- _Data provided_
_ _ _

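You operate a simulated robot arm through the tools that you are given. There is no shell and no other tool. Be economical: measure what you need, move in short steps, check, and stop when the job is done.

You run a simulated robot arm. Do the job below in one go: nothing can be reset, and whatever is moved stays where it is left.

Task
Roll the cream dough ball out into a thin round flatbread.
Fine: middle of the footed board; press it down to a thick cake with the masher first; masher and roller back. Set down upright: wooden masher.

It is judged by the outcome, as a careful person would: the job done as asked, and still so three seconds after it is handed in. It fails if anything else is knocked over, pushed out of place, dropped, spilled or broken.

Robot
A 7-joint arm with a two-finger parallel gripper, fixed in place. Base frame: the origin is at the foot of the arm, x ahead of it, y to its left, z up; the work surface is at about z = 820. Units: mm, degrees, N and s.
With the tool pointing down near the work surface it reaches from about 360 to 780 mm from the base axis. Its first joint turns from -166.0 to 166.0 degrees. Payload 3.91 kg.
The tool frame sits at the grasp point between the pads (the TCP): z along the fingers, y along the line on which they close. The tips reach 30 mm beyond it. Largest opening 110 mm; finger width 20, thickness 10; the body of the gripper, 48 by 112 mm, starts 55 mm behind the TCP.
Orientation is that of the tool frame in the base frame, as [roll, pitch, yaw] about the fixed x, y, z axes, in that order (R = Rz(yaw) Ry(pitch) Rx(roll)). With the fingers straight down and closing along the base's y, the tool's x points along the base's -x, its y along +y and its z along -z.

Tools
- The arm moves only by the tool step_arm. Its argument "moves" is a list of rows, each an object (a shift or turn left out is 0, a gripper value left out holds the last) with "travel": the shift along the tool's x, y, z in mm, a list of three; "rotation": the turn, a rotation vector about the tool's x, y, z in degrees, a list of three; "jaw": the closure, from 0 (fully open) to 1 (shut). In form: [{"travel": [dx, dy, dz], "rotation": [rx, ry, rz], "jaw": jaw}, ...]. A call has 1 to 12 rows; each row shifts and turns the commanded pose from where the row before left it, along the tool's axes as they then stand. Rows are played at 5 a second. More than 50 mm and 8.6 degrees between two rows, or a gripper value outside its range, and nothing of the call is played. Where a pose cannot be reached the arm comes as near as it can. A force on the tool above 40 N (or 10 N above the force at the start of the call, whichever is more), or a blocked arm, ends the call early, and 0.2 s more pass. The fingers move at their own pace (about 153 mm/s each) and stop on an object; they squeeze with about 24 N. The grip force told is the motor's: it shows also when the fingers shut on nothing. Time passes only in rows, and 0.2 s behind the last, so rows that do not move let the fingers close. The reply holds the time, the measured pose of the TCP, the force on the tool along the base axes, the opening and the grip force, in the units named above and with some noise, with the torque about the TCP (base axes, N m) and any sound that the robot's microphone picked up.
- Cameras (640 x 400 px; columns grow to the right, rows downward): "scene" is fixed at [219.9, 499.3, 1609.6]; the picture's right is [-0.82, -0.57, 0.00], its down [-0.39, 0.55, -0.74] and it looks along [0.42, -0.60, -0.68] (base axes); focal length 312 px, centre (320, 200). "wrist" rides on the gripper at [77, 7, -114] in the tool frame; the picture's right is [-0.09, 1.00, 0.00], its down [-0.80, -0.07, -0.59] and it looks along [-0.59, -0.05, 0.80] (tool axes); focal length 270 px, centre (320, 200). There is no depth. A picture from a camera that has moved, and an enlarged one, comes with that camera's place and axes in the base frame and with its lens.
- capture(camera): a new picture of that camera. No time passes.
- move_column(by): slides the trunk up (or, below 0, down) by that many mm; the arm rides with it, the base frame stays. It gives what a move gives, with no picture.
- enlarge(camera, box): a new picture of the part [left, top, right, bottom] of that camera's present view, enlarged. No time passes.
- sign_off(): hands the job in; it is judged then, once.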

_ _ _

- _Instructions to follow_
Gather every line from the listing above in which "frame" appears, and copy those lines.

- _Result of the exercise_
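A 7-joint arm with a two-finger parallel gripper, fixed in place. Base frame: the origin is at the foot of the arm, x ahead of it, y to its left, z up; the work surface is at about z = 820. Units: mm, degrees, N and s.
The tool frame sits at the grasp point between the pads (the TCP): z along the fingers, y along the line on which they close. The tips reach 30 mm beyond it. Largest opening 110 mm; finger width 20, thickness 10; the body of the gripper, 48 by 112 mm, starts 55 mm behind the TCP.
Orientation is that of the tool frame in the base frame, as [roll, pitch, yaw] about the fixed x, y, z axes, in that order (R = Rz(yaw) Ry(pitch) Rx(roll)). With the fingers straight down and closing along the base's y, the tool's x points along the base's -x, its y along +y and its z along -z.
- Cameras (640 x 400 px; columns grow to the right, rows downward): "scene" is fixed at [219.9, 499.3, 1609.6]; the picture's right is [-0.82, -0.57, 0.00], its down [-0.39, 0.55, -0.74] and it looks along [0.42, -0.60, -0.68] (base axes); focal length 312 px, centre (320, 200). "wrist" rides on the gripper at [77, 7, -114] in the tool frame; the picture's right is [-0.09, 1.00, 0.00], its down [-0.80, -0.07, -0.59] and it looks along [-0.59, -0.05, 0.80] (tool axes); focal length 270 px, centre (320, 200). There is no depth. A picture from a camera that has moved, and an enlarged one, comes with that camera's place and axes in the base frame and with its lens.
- move_column(by): slides the trunk up (or, below 0, down) by that many mm; the arm rides with it, the base frame stays. It gives what a move gives, with no picture.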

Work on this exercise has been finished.